A photo of Denise Van Outen

"My organic lifestyle"

Denise Van Outen speaks to Liz Parry about her love of growing vegetables, charity challenges and reaching the big 40

"I want my daughter to be able to go outside and pick her own vegetables for dinner and to know where her food comes from"

Q: Is a healthy lifestyle important to you?

Denise: "It’s become more important as I’ve got older. I think I probably became more aware of my body and what I was eating when I hit my thirties. You begin to notice that it’s not so easy to shift weight if you’ve gained a few pounds. You have to work harder at it. Also I was trying to get myself healthy because I was hoping to become a mum. When you become a parent being healthy becomes even more important because you want to be around for your kids as long as possible."

Q: Do you try to eat a healthy diet?

Denise: "I do. But I’ve got to be honest,I’m not an angel. There are times when I fall down a little bit. I don’t have a sweet tooth, which is where I’m lucky. I’m much more of a savoury person. I’m not a big fan of cake or chocolate but I do like pick-and-mix sweets."

Q: What’s a typical day in your diet?

Denise: "Everyone says breakfast is the most important meal of the day and I understand that, but I never wake up hungry. Normally I can’t manage to eat much more than some fruit or a Greek yogurt for a high protein fix. I might have a banana or some mango. Occasionally I’ll have porridge and I’ll make some for me and my four-year-old daughter Betsy. Lunch might be salad or sushi and for dinner I might have a baked potato with vegetables or some chicken. I do like to treat myself to a Sunday roast sometimes."

Q: Do you ever buy organic food?

Denise: "I grow my own vegetables in my house in Kent. I do all the basics like potatoes, onions, sweet peas, tomatoes, cucumbers and peppers. I want my daughter to be able to go outside and pick her own vegetables for dinner and to know where her food comes from. It’s important to me that she eats good, healthy food. It’s something that we do together when she finishes school. We’ll go out to the vegetable patch and pick the veg that we’re going to eat that night."

Q: As a mum do you think it’s important to encourage parents to get their children to eat a healthier diet?

Denise: "Yes I think it’s important for parents to educate their children about their diet, definitely. I’m very fortunate that I have the space to be able to grow vegetables in my garden. I realise it might not be so easy for other people to do that. I think schools need to educate children a bit more about their diet too."

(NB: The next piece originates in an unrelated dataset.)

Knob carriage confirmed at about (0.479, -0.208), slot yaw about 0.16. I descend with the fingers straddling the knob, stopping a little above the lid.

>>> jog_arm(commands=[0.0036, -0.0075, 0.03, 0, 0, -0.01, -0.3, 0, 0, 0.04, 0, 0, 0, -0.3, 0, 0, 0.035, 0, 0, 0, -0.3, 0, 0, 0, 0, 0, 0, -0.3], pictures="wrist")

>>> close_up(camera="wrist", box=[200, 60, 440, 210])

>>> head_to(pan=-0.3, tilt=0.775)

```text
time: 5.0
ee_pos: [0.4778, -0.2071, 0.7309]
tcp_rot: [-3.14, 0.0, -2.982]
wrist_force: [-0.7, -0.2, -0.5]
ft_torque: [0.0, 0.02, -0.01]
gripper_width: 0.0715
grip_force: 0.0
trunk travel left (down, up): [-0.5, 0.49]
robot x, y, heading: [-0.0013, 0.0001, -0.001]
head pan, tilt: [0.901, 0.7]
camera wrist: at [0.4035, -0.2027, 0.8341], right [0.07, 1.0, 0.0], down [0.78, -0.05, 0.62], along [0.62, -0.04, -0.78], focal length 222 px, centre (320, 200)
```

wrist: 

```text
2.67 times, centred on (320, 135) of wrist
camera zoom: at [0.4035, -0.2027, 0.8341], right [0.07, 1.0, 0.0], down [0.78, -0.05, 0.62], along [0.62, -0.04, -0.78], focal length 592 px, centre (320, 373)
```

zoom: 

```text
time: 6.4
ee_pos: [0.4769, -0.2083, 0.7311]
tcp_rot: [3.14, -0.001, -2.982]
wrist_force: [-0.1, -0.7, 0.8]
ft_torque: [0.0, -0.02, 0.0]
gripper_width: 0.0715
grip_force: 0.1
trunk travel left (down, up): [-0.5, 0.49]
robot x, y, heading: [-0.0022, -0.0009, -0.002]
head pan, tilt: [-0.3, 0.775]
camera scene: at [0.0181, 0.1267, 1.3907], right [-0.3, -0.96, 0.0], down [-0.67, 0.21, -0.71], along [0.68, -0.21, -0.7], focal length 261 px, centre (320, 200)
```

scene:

Q: Do you take any vitamins or supplements?

Denise: "I take a multivitamin and in the winter I top up my vitamin C. I like to think that my diet's pretty healthy and balanced and that I’m not lacking in anything."

Q: What kind of exercise do you do to stay in shape?

Denise: "I do a big charity challenge once a year. This November I’m doing a big cycle ride from Vietnam to Cambodia so I’ll soon be training for that. I need to make sure I’m in the best physical shape possible. When I was younger a lot of my friends went travelling when they left school but I never really did that because I was always working. So as I’ve got older I’ve felt that I’ve wanted to see a bit of the world and this is a good way of doing it. I can't be away for long periods of time obviously, because of my daughter, but the challenges don’t take longer than about eight days. You can get to see these amazing places without being away from home for too long."

Q: Do you ever feel pressure to stay slim and in shape because you’re always in the public eye?

Denise: "I think when you’re in the public eye, yes, you do become a lot more aware of how you look. But in a way that’s a good thing because I would rather be fit and healthy. I work in an industry where it’s important to keep in shape because a lot of the time you’re photographed and filmed and people can be very critical of how you look."

Q: How did you feel about turning 40 this year?

Denise: "I felt really open to the next decade. Things are good at the moment. It wasn’t something I was dreading at all. I don't feel that 40 is particularly old anyway. All of my friends who are 40 are just the same as they were when they were 30 to be honest. As you get older you start to like yourself a bit more and feel more confident in yourself."